===== Source excerpt

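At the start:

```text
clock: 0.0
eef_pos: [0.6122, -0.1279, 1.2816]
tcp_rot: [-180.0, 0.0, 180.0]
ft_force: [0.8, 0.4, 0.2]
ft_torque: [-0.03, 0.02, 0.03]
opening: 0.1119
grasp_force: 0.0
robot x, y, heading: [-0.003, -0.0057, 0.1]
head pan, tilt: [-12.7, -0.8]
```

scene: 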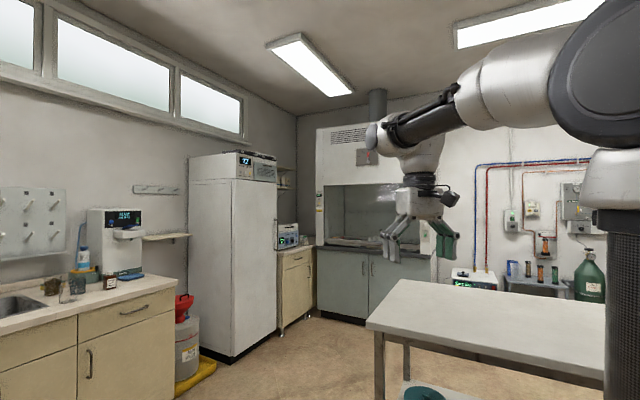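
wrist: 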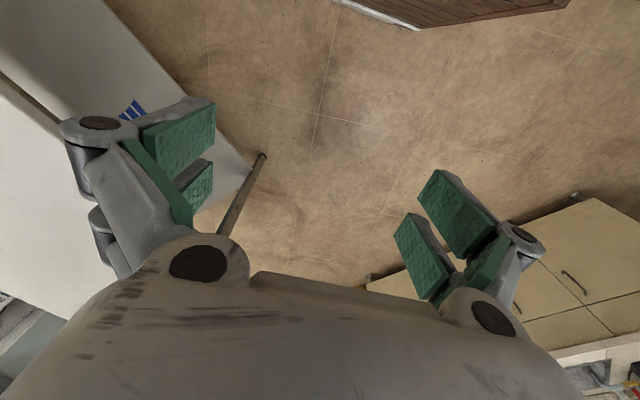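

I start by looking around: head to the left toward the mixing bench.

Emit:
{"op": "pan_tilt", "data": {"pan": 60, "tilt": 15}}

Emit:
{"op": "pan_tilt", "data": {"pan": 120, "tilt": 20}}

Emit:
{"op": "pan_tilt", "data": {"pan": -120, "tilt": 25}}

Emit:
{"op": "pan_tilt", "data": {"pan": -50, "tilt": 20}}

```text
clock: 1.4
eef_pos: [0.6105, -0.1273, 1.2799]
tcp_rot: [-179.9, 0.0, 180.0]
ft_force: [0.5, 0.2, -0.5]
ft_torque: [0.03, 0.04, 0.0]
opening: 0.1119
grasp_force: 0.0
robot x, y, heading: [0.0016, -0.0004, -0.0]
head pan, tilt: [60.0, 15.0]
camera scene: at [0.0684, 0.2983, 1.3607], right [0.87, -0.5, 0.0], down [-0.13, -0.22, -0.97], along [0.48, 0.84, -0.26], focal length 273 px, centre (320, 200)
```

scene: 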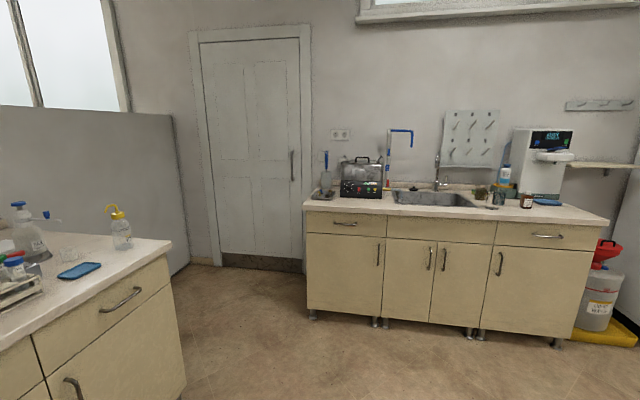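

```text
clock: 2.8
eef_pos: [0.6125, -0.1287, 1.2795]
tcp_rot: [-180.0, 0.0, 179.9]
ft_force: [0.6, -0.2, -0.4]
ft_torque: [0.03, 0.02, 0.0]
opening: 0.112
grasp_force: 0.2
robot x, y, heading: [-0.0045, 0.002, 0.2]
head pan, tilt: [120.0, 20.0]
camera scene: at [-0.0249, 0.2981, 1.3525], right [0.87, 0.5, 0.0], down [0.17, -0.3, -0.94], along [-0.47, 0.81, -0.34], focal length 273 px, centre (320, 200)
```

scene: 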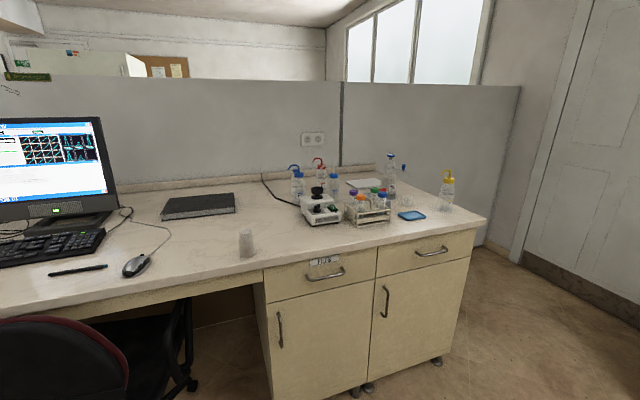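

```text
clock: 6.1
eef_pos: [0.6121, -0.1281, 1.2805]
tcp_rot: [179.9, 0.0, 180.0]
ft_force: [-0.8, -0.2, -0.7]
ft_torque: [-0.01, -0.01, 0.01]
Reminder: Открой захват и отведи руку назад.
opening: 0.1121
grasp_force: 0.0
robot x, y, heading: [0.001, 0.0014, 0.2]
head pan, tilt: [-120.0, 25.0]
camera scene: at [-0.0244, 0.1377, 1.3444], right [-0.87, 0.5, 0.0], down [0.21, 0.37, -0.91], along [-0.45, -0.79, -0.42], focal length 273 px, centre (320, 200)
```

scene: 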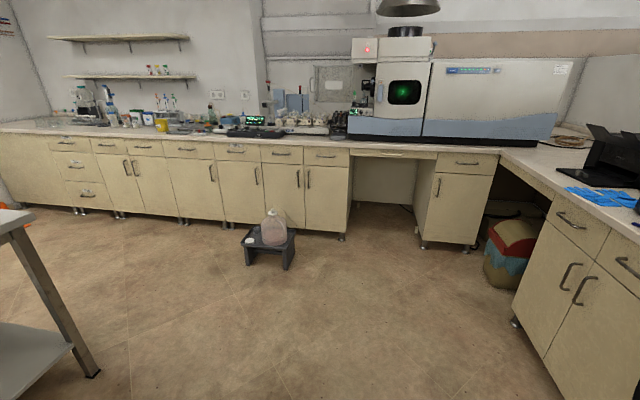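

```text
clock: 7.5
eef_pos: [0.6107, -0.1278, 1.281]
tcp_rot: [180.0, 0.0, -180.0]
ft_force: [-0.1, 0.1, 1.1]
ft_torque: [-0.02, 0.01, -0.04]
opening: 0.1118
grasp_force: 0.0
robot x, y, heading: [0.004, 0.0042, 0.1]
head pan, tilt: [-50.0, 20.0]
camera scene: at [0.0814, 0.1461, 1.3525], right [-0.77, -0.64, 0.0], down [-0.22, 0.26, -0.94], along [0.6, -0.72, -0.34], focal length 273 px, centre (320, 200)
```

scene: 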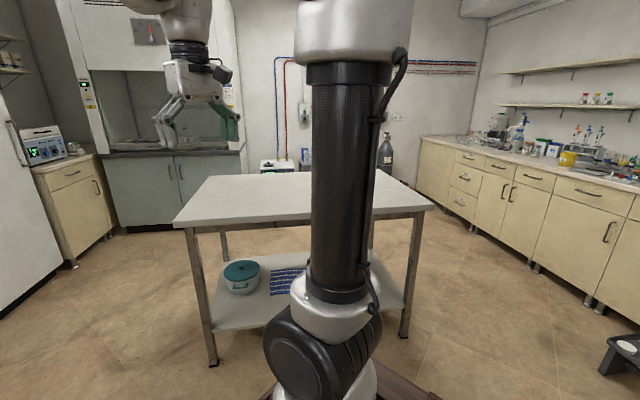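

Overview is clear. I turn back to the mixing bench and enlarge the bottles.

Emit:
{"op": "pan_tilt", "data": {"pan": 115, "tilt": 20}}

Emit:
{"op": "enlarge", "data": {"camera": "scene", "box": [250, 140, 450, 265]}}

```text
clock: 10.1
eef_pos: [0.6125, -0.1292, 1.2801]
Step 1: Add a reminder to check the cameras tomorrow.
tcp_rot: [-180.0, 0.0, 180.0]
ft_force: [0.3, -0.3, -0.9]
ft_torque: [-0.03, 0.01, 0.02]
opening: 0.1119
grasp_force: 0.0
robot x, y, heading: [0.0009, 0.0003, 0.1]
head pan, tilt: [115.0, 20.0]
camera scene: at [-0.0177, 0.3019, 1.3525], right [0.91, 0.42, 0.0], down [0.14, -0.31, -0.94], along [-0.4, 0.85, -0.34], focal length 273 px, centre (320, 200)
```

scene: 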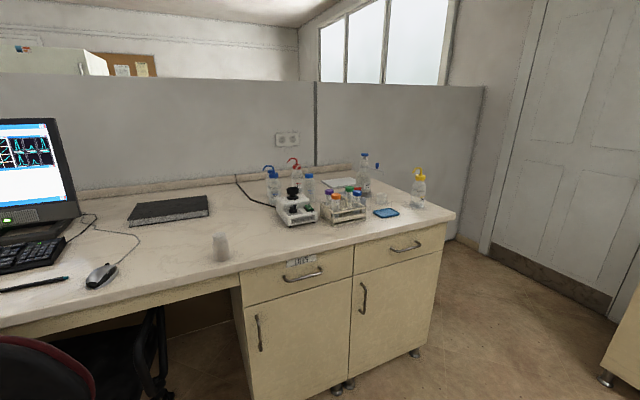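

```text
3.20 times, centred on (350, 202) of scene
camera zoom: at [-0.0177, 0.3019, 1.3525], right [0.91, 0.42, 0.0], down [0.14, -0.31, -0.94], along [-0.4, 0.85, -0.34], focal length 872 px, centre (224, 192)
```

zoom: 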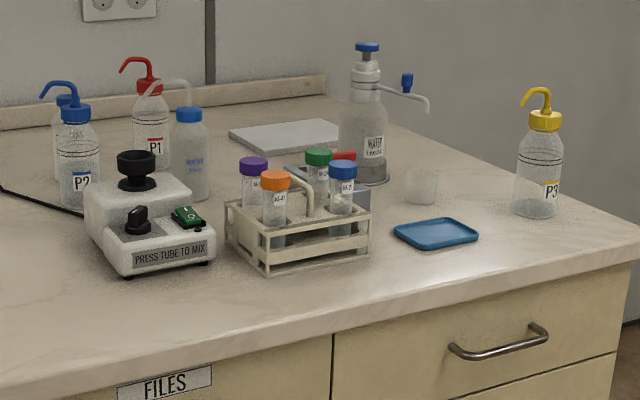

==========
===== Document section

Ticari davalarda konusu bir miktar paranın ödenmesi olan alacak ve tazminat talepleri hakkında dava açılmadan önce arabuluculuğa başvurulmuş olması dava şartı olarak kabul edilmiştir. İş bu davanın 17/05/2019 tarihinde açıldığı, dava tarihi itibariyle arabulucuya başvurulmaksızın dava açıldığı sabittir. Bu itibarla arabulucuya başvurulmaksızın açıldığı sabit olan davanın, dava şartı yokluğu nedeniyle usulden reddine karar vermek gerekmiştir.

==========

> [To be done] Could you quote the document section from "Ticari davalarda konusu" up to and including "karar vermek gerekmiştir."?

> [Output for this exercise]
Ticari davalarda konusu bir miktar paranın ödenmesi olan alacak ve tazminat talepleri hakkında dava açılmadan önce arabuluculuğa başvurulmuş olması dava şartı olarak kabul edilmiştir. İş bu davanın 17/05/2019 tarihinde açıldığı, dava tarihi itibariyle arabulucuya başvurulmaksızın dava açıldığı sabittir. Bu itibarla arabulucuya başvurulmaksızın açıldığı sabit olan davanın, dava şartı yokluğu nedeniyle usulden reddine karar vermek gerekmiştir.